Cavallari told us her goal with Uncommon Beauty was to offer skincare that “really [is] clean while still being effective,” something she realized wasn’t the case with many of her everyday essentials while doing her research last year.

“I brought in all the products I was using at the time, which I thought were clean; turns out, they’re not at all. It was kind of alarming when we did a deep dive,” she explained. “We sent off all my products to a lab, and they came back and told me that actually, there’s a lot of fillers and silicones and all kinds of crap in [them].”

The “Very Cavallari” star’s focus on all things natural and organic extends to her outlook on aging, too. “People started asking me if I’d had Botox during interviews at, like, age 22. And I was so confused,” she recalled.

“I have fine lines on my face! I don’t care. I’m really expressive. I like that my face moves. I’m not knocking Botox or fillers; to each their own. I just think for me and my life, it’s not for me. They scare me, to be honest, because we don’t know the long-term effects of the stuff.

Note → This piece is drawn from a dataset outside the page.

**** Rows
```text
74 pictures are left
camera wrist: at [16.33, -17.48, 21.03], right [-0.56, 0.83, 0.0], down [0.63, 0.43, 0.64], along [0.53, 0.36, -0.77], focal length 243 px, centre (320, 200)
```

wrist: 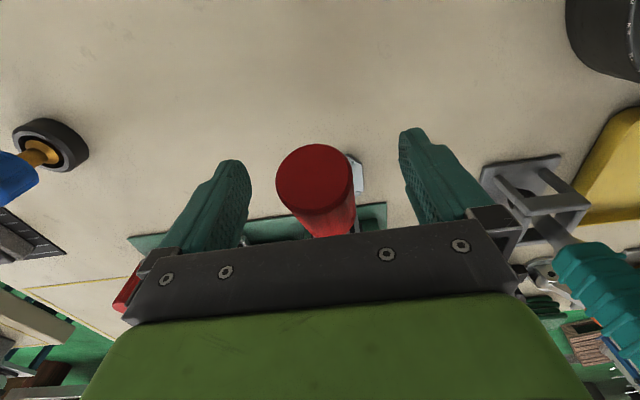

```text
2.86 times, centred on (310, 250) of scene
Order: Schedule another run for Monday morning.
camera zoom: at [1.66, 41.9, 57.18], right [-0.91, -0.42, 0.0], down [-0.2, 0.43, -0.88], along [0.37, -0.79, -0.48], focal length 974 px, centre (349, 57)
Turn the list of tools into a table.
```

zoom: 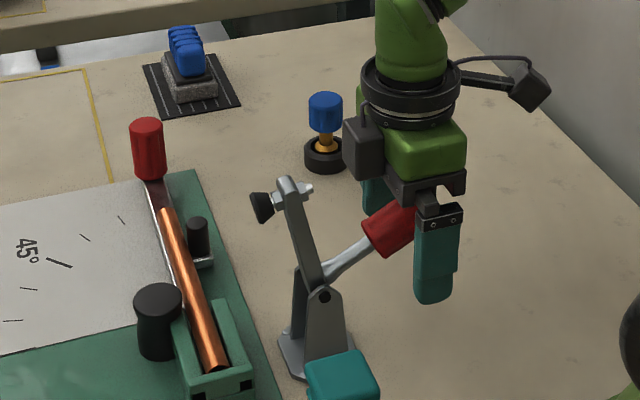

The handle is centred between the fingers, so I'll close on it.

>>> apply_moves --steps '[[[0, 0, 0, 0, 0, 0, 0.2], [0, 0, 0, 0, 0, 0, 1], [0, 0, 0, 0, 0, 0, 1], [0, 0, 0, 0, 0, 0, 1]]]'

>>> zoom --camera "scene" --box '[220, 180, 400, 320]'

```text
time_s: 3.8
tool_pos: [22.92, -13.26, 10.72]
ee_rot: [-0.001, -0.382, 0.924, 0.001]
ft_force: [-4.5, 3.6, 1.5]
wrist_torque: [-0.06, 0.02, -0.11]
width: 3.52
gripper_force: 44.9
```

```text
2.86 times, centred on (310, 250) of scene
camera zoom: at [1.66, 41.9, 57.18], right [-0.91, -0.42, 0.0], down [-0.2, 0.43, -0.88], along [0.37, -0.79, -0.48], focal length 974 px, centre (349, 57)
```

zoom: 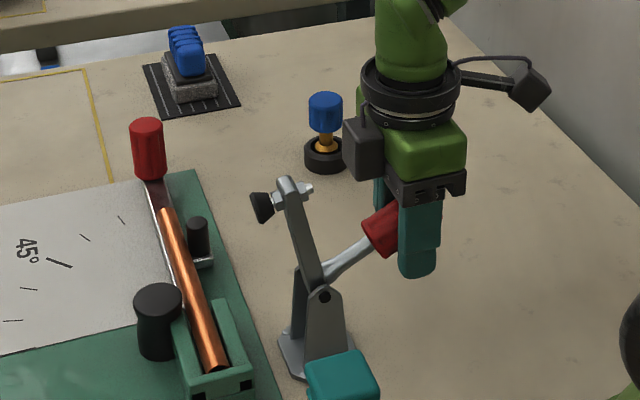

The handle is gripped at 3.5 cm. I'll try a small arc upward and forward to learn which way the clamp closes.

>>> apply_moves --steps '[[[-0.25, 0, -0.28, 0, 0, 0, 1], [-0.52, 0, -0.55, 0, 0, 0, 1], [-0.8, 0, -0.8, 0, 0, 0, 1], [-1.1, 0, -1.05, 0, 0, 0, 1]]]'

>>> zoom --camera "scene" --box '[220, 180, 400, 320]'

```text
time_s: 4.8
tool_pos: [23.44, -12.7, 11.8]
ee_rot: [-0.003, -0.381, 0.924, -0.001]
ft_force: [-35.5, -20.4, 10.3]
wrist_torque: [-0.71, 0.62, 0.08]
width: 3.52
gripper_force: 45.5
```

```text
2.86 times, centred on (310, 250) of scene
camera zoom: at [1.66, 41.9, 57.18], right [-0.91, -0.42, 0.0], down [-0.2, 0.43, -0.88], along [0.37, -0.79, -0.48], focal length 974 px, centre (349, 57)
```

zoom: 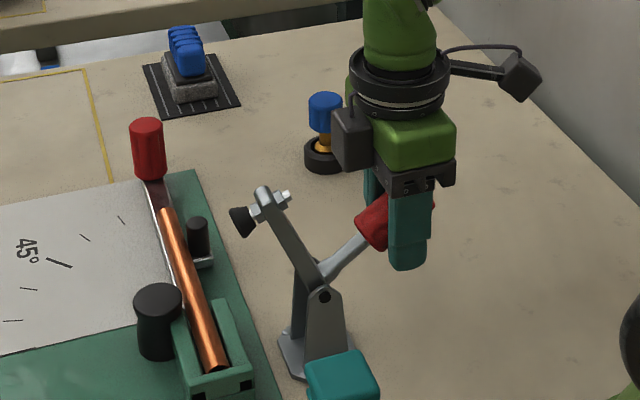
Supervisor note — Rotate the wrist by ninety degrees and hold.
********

I think we should embrace aging!”

In lieu of injectables, Cavallari likes microcurrent devices and good old-fashioned spa treatments — with her daughter Saylor, 5, and younger son Jaxon, 6, even occasionally joining in on the fun.

“They’ll see me put eye patches on, and then they want to try them. Or if I do a mud mask, they love that, so I’ll just do a tiny little dab on their T-zones and cheeks,” she said.